SOURCE DOCUMENT:
Electronic PHI (ePHI) is PHI that you create, receive, maintain, or transmit electronically. Because digital systems concentrate risk, safeguards must address data at rest, in transit, and in use across the full lifecycle—from capture and storage to sharing and disposal.

  • Access controls and authentication to ensure only authorized users see ePHI.
  • Encryption for data in transit and at rest to render “unsecured PHI” unreadable if breached.
  • Audit logs, activity monitoring, and integrity controls to detect and investigate incidents.
  • Contingency planning, backups, and disaster recovery to maintain availability.
  • Mobile device, telehealth, cloud, and third-party risk management to close common gaps.

Covered Entities and Business Associates

Covered Entities include healthcare providers that transmit health information electronically for standard transactions, health plans, and healthcare clearinghouses. Business Associates are vendors or partners that create, receive, maintain, or transmit PHI on behalf of a Covered Entity.

  • Covered Entities: hospitals, clinics, physician practices, pharmacies, labs, health plans, TPAs.
  • Business Associates: EHR and billing vendors, cloud and data hosting providers, MSPs, transcription services, analytics firms, and subcontractors handling PHI.
  • Business Associate Agreements (BAAs) are required to define permitted uses and safeguards.

HIPAA Privacy and Security Rules

The HIPAA Privacy Rule governs how PHI may be used and disclosed and grants patient rights, such as access, amendments, and an accounting of certain disclosures. It also establishes the “minimum necessary” standard to limit PHI to what is needed for the task.

The HIPAA Security Rule sets administrative, physical, and technical safeguards for ePHI. You must perform risk analyses, implement workforce training and sanctions, manage third-party risk, and apply controls like encryption, access management, and audit logging.

The Breach Notification Rule requires notification to affected individuals, regulators, and in some cases the media when unsecured PHI is compromised. Timely assessment and documentation are essential, including a risk assessment of the likelihood that PHI was compromised.

EXERCISE BRIEF: Please copy out the portion of the source document from "Electronic PHI (ePHI)" to "close common gaps." without changes.

[Dataset records]
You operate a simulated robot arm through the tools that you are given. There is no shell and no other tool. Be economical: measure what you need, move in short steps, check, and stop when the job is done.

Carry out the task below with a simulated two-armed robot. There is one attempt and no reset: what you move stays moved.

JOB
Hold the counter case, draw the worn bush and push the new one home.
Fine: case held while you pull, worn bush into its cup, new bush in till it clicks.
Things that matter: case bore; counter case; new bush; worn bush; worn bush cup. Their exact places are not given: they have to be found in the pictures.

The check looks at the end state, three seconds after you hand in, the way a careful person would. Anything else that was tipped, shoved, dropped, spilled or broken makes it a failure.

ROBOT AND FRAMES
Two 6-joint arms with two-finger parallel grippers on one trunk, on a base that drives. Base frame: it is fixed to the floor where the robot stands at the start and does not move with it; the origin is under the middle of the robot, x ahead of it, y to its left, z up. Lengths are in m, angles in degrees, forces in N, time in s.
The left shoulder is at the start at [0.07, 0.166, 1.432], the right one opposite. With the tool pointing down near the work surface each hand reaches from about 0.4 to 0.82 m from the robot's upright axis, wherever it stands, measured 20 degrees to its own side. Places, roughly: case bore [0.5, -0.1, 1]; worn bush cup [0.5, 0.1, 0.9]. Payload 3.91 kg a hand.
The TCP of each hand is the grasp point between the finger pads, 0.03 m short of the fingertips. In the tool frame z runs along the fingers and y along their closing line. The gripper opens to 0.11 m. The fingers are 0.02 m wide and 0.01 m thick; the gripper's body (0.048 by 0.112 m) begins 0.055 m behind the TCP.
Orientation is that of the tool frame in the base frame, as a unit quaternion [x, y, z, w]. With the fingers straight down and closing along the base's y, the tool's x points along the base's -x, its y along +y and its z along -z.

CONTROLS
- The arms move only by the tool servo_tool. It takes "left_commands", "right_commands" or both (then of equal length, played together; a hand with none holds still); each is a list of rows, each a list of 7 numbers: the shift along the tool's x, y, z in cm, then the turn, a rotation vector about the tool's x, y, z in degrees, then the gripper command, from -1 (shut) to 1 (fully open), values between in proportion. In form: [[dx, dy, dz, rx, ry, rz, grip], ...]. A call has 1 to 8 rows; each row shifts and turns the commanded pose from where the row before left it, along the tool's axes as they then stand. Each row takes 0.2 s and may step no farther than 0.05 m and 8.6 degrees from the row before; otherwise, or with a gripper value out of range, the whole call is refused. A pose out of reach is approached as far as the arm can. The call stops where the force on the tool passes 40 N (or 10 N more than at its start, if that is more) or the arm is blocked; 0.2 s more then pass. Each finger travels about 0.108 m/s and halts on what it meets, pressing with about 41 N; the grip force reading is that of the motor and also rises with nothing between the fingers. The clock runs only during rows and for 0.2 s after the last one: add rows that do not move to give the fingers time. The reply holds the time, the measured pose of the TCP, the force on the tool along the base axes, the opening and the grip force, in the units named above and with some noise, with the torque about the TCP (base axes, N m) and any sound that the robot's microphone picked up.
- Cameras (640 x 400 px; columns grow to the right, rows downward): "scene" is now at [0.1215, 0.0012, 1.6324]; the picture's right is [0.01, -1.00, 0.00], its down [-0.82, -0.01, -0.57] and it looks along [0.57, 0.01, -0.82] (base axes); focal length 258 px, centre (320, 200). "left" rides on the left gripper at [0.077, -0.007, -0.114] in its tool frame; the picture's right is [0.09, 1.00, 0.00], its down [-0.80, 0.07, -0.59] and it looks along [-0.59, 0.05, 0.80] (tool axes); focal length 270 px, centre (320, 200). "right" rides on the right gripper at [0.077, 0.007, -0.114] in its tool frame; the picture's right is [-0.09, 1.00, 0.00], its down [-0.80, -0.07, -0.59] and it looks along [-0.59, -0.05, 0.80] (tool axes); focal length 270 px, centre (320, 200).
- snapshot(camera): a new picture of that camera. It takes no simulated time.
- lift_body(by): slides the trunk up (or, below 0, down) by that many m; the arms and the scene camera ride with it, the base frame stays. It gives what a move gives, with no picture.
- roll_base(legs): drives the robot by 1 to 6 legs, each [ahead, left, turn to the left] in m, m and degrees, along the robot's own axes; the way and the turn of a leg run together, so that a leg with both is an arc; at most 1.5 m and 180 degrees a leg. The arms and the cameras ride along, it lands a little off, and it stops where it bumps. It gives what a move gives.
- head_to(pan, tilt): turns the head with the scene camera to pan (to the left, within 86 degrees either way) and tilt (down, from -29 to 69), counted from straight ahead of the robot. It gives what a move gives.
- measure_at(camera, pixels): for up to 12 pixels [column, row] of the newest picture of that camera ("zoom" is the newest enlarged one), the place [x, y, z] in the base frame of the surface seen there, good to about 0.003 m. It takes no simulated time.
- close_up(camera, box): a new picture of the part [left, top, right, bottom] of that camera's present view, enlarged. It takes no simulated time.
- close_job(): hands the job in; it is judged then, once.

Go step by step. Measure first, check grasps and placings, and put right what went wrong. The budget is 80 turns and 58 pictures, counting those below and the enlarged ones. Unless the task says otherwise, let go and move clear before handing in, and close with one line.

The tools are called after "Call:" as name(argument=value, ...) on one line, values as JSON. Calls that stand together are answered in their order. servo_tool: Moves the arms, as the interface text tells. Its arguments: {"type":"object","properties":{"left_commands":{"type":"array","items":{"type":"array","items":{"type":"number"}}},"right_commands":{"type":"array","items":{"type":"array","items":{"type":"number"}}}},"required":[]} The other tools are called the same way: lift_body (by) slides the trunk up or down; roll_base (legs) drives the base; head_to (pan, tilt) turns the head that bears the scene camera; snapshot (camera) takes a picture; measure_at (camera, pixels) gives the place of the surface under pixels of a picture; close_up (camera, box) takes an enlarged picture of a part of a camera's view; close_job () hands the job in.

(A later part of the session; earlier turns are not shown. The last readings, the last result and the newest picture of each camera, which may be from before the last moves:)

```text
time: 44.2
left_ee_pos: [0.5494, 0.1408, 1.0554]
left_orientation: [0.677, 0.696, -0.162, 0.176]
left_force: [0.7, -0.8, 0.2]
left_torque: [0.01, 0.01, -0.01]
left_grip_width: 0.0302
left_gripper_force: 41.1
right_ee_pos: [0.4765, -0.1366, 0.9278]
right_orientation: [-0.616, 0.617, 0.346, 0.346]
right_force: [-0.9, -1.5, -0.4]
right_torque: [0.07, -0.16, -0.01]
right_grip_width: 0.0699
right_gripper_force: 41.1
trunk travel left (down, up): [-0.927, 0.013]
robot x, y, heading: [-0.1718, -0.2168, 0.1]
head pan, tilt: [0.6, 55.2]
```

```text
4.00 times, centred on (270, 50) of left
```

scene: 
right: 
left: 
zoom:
* * *
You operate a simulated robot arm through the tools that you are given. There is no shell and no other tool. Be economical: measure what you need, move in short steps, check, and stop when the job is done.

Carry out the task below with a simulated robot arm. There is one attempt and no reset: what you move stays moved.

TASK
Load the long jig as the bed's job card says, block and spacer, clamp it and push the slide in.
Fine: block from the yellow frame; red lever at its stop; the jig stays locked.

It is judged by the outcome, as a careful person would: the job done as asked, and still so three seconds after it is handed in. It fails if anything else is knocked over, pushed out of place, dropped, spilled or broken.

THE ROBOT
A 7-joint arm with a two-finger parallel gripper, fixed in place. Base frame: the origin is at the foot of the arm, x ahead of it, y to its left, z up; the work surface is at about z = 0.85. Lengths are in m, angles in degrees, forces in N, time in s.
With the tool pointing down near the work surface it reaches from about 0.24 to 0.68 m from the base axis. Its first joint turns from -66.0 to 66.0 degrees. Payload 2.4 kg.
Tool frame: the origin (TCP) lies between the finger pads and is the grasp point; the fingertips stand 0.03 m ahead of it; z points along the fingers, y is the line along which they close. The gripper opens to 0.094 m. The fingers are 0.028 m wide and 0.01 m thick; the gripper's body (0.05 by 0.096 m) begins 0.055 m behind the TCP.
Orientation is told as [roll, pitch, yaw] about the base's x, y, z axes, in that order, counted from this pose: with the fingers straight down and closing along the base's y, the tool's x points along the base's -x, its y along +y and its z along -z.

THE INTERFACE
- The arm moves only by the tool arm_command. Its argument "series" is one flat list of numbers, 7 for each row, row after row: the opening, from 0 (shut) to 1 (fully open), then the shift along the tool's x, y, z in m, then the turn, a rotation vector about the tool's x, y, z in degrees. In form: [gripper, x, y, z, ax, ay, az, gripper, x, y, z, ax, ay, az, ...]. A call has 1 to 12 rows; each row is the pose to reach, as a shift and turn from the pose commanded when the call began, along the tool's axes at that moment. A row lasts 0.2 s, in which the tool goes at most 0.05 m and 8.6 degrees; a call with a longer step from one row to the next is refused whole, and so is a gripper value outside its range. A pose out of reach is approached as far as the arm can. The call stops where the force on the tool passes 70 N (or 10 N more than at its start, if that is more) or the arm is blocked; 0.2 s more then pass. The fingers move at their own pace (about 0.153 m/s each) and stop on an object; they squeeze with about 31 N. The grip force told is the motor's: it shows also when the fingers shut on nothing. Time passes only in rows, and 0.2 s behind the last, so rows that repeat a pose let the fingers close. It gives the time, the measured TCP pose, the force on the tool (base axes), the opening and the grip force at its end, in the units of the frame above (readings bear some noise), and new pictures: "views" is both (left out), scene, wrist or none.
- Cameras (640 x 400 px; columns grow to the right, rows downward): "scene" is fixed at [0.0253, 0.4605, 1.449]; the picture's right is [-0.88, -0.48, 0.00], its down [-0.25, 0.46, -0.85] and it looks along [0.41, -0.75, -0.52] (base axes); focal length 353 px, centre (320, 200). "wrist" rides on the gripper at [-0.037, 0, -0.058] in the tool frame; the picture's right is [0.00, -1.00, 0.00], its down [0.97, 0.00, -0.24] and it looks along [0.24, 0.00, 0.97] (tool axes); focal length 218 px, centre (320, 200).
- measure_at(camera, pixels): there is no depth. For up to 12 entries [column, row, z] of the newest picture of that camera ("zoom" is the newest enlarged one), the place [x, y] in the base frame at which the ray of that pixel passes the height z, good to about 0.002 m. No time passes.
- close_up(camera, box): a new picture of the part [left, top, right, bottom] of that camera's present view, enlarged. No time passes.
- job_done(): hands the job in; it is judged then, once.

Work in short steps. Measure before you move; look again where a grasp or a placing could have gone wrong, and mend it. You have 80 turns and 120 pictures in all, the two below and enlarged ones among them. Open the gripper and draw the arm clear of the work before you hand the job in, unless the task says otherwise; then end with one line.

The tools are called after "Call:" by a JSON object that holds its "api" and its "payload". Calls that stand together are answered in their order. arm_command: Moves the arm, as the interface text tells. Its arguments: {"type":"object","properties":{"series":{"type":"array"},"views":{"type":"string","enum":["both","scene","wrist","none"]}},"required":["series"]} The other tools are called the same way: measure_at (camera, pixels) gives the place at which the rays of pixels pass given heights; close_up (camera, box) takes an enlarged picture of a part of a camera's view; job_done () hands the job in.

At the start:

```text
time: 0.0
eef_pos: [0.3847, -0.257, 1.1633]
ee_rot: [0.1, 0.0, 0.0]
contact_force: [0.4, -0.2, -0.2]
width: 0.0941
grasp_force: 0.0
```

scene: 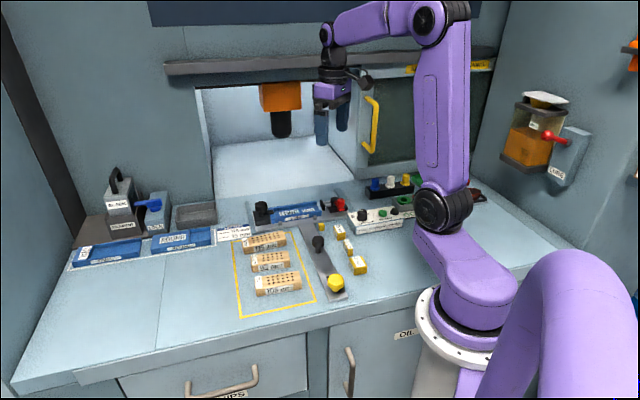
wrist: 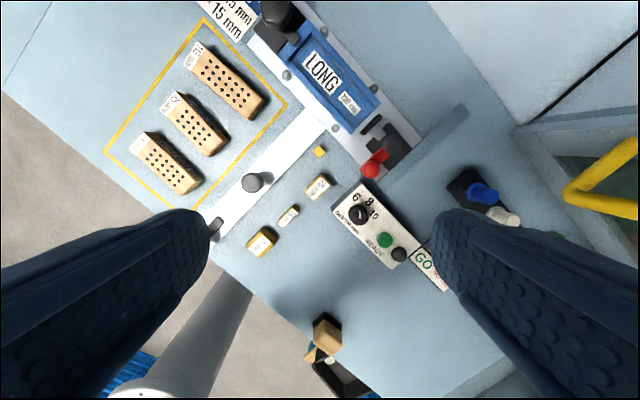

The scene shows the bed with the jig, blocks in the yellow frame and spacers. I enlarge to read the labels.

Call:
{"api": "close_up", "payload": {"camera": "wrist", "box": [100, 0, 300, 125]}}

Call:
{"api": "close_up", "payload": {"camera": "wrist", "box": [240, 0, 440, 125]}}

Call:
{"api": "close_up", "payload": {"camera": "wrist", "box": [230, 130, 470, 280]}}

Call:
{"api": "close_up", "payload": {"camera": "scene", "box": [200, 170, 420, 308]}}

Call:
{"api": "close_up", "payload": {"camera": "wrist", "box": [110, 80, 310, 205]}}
---
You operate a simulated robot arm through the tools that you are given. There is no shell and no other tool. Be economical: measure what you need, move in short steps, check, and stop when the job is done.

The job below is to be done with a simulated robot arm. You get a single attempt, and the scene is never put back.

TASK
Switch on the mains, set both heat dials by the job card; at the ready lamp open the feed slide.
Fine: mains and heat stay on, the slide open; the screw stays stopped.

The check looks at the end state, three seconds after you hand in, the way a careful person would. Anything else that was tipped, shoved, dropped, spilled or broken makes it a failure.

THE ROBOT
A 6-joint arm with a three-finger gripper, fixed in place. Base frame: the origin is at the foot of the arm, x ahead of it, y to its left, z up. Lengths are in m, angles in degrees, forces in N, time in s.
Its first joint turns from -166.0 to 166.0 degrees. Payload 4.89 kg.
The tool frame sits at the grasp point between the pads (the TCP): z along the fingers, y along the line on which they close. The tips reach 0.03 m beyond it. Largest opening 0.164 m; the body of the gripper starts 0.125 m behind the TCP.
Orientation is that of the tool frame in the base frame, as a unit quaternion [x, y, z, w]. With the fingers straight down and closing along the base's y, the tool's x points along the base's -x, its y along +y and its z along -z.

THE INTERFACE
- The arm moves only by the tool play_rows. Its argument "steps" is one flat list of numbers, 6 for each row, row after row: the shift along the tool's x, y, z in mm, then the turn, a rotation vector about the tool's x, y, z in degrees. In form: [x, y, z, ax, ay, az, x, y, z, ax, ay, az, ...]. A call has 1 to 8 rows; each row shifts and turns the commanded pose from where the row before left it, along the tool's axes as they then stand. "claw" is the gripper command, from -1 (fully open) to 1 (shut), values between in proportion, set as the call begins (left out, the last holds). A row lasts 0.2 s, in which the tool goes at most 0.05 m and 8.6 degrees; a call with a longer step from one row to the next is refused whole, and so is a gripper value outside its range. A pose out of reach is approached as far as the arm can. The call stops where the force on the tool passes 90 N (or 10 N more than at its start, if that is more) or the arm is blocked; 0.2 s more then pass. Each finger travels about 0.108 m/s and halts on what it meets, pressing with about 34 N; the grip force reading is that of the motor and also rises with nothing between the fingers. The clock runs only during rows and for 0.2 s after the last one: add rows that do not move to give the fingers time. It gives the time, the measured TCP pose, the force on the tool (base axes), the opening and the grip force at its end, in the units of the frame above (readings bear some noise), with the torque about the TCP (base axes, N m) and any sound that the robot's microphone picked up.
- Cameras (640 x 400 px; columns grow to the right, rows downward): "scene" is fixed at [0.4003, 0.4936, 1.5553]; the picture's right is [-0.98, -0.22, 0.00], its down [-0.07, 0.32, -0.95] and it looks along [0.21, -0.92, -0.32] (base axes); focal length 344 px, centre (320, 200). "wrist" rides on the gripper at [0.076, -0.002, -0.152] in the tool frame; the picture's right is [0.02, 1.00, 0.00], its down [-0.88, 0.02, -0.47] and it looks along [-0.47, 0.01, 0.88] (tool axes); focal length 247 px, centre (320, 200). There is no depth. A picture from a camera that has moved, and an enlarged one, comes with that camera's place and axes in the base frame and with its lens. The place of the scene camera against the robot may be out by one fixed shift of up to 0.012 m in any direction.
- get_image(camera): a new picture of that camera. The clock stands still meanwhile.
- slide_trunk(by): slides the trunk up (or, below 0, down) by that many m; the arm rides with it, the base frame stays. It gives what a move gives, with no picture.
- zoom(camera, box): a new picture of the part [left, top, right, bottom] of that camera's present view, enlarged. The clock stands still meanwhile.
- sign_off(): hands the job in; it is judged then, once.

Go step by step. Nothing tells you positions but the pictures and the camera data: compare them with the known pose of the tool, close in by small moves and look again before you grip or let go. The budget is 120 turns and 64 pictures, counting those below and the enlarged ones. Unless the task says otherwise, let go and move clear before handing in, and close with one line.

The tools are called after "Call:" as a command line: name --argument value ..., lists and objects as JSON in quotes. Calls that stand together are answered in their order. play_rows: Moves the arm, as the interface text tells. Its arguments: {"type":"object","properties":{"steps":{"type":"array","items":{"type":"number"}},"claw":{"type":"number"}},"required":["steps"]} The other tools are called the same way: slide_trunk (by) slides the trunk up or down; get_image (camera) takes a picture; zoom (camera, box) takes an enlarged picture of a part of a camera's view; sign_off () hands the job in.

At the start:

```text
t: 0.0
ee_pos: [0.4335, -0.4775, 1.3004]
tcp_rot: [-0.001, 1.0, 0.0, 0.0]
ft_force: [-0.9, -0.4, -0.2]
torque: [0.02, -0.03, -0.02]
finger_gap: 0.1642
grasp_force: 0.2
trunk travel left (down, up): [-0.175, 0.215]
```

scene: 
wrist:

OUTPUT OF THE EXERCISE:
Electronic PHI (ePHI) is PHI that you create, receive, maintain, or transmit electronically. Because digital systems concentrate risk, safeguards must address data at rest, in transit, and in use across the full lifecycle—from capture and storage to sharing and disposal.

  • Access controls and authentication to ensure only authorized users see ePHI.
  • Encryption for data in transit and at rest to render “unsecured PHI” unreadable if breached.
  • Audit logs, activity monitoring, and integrity controls to detect and investigate incidents.
  • Contingency planning, backups, and disaster recovery to maintain availability.
  • Mobile device, telehealth, cloud, and third-party risk management to close common gaps.